May a local government include nonprofit corporations in its business registration program?

I’m not sure. The text of G.S. 160A-194 and 153A-134 – “occupations, businesses, trades, professions, and forms of amusement or entertainment” – indicates that the legislature had in mind entities engaged in commercial undertakings. Many nonprofits depend primarily or wholly on donations, and some rarely or never sell anything. Yet even if G.S. 160A-194 and 153A-134 don’t encompass the power to subject nonprofits to local registration programs, it could be argued that this power exists under the general ordinance-making statutes, so long as a local government can credibly link the registration of nonprofits to the health, safety, or welfare of the public. Of course, a local government could avoid the issue of nonprofits altogether by excluding them from its registration program.

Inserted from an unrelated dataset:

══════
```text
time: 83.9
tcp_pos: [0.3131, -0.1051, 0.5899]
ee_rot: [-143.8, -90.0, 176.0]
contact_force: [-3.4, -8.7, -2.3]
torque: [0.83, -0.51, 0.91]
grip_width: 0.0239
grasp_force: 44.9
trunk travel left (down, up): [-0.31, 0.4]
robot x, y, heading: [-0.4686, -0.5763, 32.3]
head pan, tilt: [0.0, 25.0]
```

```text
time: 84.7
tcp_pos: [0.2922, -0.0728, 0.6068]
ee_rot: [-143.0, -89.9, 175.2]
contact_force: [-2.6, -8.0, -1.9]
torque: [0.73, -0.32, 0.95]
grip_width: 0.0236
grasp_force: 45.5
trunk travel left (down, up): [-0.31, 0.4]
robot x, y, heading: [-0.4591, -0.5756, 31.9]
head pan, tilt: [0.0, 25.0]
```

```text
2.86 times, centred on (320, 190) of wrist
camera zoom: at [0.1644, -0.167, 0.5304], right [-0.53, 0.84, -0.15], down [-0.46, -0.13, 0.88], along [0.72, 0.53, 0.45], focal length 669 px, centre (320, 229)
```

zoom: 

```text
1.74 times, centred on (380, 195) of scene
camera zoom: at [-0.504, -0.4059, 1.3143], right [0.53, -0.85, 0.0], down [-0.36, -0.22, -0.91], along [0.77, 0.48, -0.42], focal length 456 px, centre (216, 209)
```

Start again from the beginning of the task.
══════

Is any legislation pending that could affect the authority of cities or counties to implement business registration programs?

Yes. At least two bills introduced in this session of the General Assembly could have an impact on local business registration programs:

  • HB 362 would allow cities to operate business registration programs and to charge registration fees of up to $50. No action has been taken on this bill since March, however, so perhaps it isn’t going anywhere.
  • HB 739 would delete the language in G.S. 160A-194 permitting cities to charge exam fees when licensing persons for trades, occupations, and professions. If this bill were to pass, it would provide ammunition to anyone inclined to assert that cities have no implied fee authority under G.S. 160A-194. An opponent of registration fees could point to the amendment as evidence that the legislature does not want the statute to be construed to grant any fee authority at all. HB 739 passed the House of Representatives, but it has been stuck in committee in the Senate since April.

It should be apparent from the discussion above that uncertainty remains about the scope of statutory authority for local business registration programs. For this reason, I highly recommend that a city or county consult its attorney before implementing a business registration program of any kind.